■ DOCUMENT EXCERPT
Background.—What constitutes the typical clinical experience of an academic headache specialist in America is unknown.

Purpose.—To clarify this issue, we undertook a survey of academic headache specialists who are members of the American Headache Society.

Methods.—In June 2000, 181 surveys including questions regarding academic rank, departmental and institutional affiliation, and time distribution were sent to members drawn from the 1999-2000 Membership Directory of the American Headache Society whose primary addresses were recognized academic institutions or who, by reputation, had extensive academic affiliation. Additional questions about headache teaching, research, and practice were included.

■ PROBLEMS
A – Find the line containing "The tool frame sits" and copy it exactly, along with every line after it up to and including the line containing "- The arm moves". Copy nothing else.
B – Please continue the document excerpt.

■ DATA SEGMENT
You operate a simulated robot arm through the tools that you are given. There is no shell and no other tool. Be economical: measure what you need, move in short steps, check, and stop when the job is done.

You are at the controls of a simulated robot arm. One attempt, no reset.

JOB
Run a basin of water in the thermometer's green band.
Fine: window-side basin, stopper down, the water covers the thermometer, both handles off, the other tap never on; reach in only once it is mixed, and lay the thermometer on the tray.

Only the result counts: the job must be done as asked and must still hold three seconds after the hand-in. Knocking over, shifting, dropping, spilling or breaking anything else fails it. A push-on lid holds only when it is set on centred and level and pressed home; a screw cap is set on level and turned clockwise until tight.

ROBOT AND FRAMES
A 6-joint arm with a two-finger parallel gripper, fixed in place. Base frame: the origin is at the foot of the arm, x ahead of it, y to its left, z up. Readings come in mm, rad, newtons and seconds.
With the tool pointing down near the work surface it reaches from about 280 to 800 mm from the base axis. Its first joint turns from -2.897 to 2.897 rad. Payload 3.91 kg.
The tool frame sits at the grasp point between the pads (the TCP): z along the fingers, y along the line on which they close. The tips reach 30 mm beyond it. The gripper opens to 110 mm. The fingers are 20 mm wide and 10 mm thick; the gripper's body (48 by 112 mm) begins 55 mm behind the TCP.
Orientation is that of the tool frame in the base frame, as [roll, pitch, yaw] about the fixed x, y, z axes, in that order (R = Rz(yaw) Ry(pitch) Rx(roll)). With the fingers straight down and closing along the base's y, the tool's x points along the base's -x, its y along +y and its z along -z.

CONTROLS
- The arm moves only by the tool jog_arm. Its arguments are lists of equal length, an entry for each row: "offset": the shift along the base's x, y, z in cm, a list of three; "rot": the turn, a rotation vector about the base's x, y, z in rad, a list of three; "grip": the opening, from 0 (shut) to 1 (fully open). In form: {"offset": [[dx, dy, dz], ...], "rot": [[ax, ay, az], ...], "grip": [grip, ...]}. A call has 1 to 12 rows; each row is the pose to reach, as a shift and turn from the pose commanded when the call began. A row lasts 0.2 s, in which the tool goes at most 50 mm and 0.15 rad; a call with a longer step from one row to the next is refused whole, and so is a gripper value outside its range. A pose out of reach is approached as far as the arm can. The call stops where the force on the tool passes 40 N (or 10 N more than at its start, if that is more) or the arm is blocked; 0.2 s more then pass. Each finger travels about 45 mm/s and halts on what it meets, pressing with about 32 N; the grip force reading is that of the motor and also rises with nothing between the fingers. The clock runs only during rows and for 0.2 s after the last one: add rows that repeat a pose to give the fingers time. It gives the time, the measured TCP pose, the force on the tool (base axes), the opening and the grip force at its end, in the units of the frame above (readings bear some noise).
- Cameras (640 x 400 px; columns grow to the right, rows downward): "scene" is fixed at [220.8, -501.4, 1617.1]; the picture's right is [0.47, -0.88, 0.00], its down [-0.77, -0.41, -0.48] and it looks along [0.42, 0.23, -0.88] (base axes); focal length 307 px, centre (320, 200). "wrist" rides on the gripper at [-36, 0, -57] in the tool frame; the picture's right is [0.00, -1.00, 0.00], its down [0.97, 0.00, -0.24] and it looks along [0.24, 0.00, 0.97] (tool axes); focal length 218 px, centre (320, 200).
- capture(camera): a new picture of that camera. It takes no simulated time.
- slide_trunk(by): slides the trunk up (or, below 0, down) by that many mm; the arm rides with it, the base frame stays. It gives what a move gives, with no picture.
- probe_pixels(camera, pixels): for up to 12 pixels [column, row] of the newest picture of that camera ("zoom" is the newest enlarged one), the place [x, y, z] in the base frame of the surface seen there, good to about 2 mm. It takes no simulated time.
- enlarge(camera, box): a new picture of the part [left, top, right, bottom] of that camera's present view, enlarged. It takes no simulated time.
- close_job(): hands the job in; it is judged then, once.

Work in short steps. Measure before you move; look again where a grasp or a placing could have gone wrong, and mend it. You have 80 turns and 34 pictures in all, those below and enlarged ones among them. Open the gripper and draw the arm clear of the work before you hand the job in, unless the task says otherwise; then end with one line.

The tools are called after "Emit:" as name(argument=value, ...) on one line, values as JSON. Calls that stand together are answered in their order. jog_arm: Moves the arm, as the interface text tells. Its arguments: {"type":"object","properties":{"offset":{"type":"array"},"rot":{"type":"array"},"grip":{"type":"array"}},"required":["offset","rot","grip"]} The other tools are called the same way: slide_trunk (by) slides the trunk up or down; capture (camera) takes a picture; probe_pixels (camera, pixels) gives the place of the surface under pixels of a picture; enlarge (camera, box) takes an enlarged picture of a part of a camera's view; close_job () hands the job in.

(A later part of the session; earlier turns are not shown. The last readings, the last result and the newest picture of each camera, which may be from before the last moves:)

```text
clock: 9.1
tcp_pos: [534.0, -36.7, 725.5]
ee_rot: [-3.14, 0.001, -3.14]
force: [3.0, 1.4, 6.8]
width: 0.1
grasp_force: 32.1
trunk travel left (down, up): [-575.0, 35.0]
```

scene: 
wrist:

■ RESULTS FOR THE EXERCISE
A –
The tool frame sits at the grasp point between the pads (the TCP): z along the fingers, y along the line on which they close. The tips reach 30 mm beyond it. The gripper opens to 110 mm. The fingers are 20 mm wide and 10 mm thick; the gripper's body (48 by 112 mm) begins 55 mm behind the TCP.
Orientation is that of the tool frame in the base frame, as [roll, pitch, yaw] about the fixed x, y, z axes, in that order (R = Rz(yaw) Ry(pitch) Rx(roll)). With the fingers straight down and closing along the base's y, the tool's x points along the base's -x, its y along +y and its z along -z.

CONTROLS
- The arm moves only by the tool jog_arm. Its arguments are lists of equal length, an entry for each row: "offset": the shift along the base's x, y, z in cm, a list of three; "rot": the turn, a rotation vector about the base's x, y, z in rad, a list of three; "grip": the opening, from 0 (shut) to 1 (fully open). In form: {"offset": [[dx, dy, dz], ...], "rot": [[ax, ay, az], ...], "grip": [grip, ...]}. A call has 1 to 12 rows; each row is the pose to reach, as a shift and turn from the pose commanded when the call began. A row lasts 0.2 s, in which the tool goes at most 50 mm and 0.15 rad; a call with a longer step from one row to the next is refused whole, and so is a gripper value outside its range. A pose out of reach is approached as far as the arm can. The call stops where the force on the tool passes 40 N (or 10 N more than at its start, if that is more) or the arm is blocked; 0.2 s more then pass. Each finger travels about 45 mm/s and halts on what it meets, pressing with about 32 N; the grip force reading is that of the motor and also rises with nothing between the fingers. The clock runs only during rows and for 0.2 s after the last one: add rows that repeat a pose to give the fingers time. It gives the time, the measured TCP pose, the force on the tool (base axes), the opening and the grip force at its end, in the units of the frame above (readings bear some noise).

B –
Results.—Seventy-two (39.7%) of the surveys were returned. Forty-nine (40%) of the 122 American medical schools were represented. The most prevalent academic rank was professor (38%). Included were 2 departmental chairs, 1 division chief, 1 vice dean, and 1 residency training director. The majority (70.8%) were neurologists. Seventy-two percent of respondents spent at least 50% of their time in a clinic, 79% spent 25% or less of their time on research, and 78% spent 25% or less time in teaching. The average number of new patients seen per week was 9.0  ±  7.6, with each visit lasting 62.4  ±  20.8 minutes. Clinicians saw 22.7  ±  14.6 patients for follow-up per week, with the average visit lasting 24.7  ±  6.8 minutes. Although it appears that at least informal instruction in headache is provided to medical students, interns, and residents, 19.7% (12 of 61) of respondents reported that no formal medical school lecture on the topic of headache was offered at their institutions.

Conclusion.—This preliminary survey offers some insight into the clinical experience of academic headache specialists in the American medical system. Suggestions for future studies are discussed.